** START Text block **

The absence of structures with which to govern Iraq is not a malfunction but emanates from the post-2003 political design the US and its allies brought into being. The system produces ineffectual administration, blocks national development programmes, and institutionalises corruption by displacing accountability. When authority is distributed as factional shareholding, responsibility is endlessly deferred, oversight becomes performative, and the public interest is structurally subordinated to inter-party bargaining and rent extraction. Corruption becomes, in this system, not only endemic but a structural feature of the allocation of power and resources to competing interests. 

Sectarianism and factionalism 

Muhasasa is a system grounded in a sectarian-informed liberal peacebuilding template that reduces Iraqis to managed categories of ethnosectarian identity, replacing justice and citizenry claims on the state. Installed under US occupation authority, it institutionalised fragmentation by converting governance into quota-based shareholding and by reorganising political life into party-controlled fiefdoms. This was functional to an external political economy: a state capable of administering oil extraction and maintaining export continuity yet structurally prevented from consolidating the kind of unified sovereignty that could renegotiate the terms of that order, or for that matter, pursue its own independent visions and trajectories. The implementation of seemingly simple state tasks, or inter-ministerial co-ordination, such as that between the Ministry of Defence and the Ministry of Interior, is often an outlier rather than institutional practice.

** END Text block **
** START Data **

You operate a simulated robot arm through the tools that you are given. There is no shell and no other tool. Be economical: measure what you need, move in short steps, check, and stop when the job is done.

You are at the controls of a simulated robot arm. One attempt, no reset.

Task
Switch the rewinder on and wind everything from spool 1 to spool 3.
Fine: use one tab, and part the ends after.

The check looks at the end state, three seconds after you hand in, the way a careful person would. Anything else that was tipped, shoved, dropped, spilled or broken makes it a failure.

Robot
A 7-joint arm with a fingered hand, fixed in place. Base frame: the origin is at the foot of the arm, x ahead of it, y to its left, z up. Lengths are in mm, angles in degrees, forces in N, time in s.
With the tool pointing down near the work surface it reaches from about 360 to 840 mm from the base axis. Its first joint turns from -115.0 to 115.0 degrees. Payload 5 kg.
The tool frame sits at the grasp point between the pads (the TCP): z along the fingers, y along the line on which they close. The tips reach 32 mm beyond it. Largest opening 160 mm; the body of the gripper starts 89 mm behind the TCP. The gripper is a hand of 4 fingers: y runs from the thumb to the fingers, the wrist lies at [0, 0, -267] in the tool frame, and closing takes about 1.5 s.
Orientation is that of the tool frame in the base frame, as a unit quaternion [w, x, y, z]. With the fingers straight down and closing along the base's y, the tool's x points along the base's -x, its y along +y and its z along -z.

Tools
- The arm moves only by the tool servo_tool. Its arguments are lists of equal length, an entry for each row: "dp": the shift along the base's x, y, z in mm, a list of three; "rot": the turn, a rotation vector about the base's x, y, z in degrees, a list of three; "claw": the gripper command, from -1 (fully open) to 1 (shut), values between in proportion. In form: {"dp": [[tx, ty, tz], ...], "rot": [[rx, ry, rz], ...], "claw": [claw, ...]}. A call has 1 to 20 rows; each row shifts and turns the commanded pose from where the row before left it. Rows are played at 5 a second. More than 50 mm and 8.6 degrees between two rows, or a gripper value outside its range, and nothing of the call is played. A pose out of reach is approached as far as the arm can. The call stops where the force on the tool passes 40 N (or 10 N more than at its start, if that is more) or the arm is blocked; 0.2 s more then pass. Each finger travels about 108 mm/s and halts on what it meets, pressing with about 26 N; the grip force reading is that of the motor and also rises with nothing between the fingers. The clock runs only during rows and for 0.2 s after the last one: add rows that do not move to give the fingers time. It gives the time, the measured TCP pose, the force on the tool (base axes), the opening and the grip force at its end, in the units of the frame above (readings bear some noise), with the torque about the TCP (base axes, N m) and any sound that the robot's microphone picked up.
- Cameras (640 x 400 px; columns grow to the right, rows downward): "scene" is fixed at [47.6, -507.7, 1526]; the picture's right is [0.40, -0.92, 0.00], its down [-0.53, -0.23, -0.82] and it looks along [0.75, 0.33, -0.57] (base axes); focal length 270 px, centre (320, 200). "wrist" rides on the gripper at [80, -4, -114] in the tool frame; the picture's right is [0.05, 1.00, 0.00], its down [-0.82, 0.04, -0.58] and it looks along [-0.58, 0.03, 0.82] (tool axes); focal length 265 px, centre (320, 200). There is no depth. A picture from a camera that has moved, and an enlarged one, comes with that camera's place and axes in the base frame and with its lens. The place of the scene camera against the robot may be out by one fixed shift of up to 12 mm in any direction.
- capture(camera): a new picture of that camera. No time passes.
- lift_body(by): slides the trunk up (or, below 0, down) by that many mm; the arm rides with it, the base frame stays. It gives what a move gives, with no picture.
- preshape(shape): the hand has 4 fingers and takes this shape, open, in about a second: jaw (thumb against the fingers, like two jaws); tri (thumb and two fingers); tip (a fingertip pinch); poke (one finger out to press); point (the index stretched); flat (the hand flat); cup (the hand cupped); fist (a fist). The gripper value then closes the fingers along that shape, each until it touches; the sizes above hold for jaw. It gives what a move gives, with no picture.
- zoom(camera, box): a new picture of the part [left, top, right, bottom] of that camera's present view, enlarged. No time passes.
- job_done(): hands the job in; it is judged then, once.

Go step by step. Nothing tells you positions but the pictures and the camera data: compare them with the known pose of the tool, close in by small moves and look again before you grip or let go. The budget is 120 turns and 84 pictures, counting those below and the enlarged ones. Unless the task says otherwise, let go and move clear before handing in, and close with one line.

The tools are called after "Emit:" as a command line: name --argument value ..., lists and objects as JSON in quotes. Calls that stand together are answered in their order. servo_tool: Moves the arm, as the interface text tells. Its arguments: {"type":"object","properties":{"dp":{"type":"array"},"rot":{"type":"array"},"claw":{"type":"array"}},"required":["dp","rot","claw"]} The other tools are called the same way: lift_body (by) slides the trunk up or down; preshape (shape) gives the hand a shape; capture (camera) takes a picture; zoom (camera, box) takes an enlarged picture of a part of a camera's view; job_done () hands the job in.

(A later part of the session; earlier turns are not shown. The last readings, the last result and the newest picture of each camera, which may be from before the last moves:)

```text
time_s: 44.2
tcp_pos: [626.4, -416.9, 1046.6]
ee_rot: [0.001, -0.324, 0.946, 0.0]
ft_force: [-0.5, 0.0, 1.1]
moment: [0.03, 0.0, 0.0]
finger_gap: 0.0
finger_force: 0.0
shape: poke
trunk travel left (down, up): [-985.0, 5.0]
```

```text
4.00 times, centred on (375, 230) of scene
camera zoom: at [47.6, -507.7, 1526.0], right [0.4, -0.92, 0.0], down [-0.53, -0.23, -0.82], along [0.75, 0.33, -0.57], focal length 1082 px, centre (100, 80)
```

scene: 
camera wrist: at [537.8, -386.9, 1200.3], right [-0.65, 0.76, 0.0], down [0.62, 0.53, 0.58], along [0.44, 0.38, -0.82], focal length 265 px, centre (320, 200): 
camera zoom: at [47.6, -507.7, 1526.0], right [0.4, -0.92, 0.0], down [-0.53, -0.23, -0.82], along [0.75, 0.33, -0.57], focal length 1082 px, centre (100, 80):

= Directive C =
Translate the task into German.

** END Data **

= Directive A =
Transcribe the text block beginning at "The absence of". Stop after "to competing interests.".
= Directive B =
Continue the text block that opens with "The absence of".

= Final result A =
The absence of structures with which to govern Iraq is not a malfunction but emanates from the post-2003 political design the US and its allies brought into being. The system produces ineffectual administration, blocks national development programmes, and institutionalises corruption by displacing accountability. When authority is distributed as factional shareholding, responsibility is endlessly deferred, oversight becomes performative, and the public interest is structurally subordinated to inter-party bargaining and rent extraction. Corruption becomes, in this system, not only endemic but a structural feature of the allocation of power and resources to competing interests.

= Final result B =
Muhasasa cultivated an environment in which armed partisan formations proliferated and acquired coercive capacity that often exceeds formal military institutions. The Iraqi Army, which collapsed in the face of the Islamic State in 2014, is evidence of this and continues to be weak, tasked with such policing tasks rather than safeguarding territorial sovereignty. Muhasasa’s institutionalised corruption, which led to the collapse of Iraq’s security forces, led to a re-occupation under the guise of liberation from the Islamic State, and the return of US forces in the country. Rather than operating as a singular national instrument of defence, the Iraqi Army continues today to be positioned as an internal security apparatus, while paramilitary actors tied to Iraq’s main political parties remain embedded within, and empowered by, the broader post-2003 system of partitioned rule. 

This humiliating, oppressive and anti-human political system, or one similar to it, awaits Iran, should it fail in its defence of its territory and sovereignty. 

Iraq’s nomination of Nouri al-Maliki as a possible Prime Minister was sternly rejected by the US administration, and on 7 March 2026, his application for the position was withdrawn. To understand the chokehold the US has over Iraq, it is important to look at post-2003 political-economic structures the US brought into being in its occupation of the country, which are today glaringly exposed for their ineffectiveness. 

From Washington’s perspective, Iraq’s nomination of Nouri al-Maliki as prime minister threatens to disrupt the US-structured political pathway the country has been on since 2003. Al-Maliki secured two terms within the post-invasion order and, for much of that period, was supported by US policymakers, until of course he sought closer ties with Iran after the US withdrew its occupation troops in 2011. He was ultimately forced from office in 2014 amid the collapse of state control across large parts of the country following the Islamic State’s rapid territorial gains. Since then, US preferences have tended to favour more compliant intermediaries.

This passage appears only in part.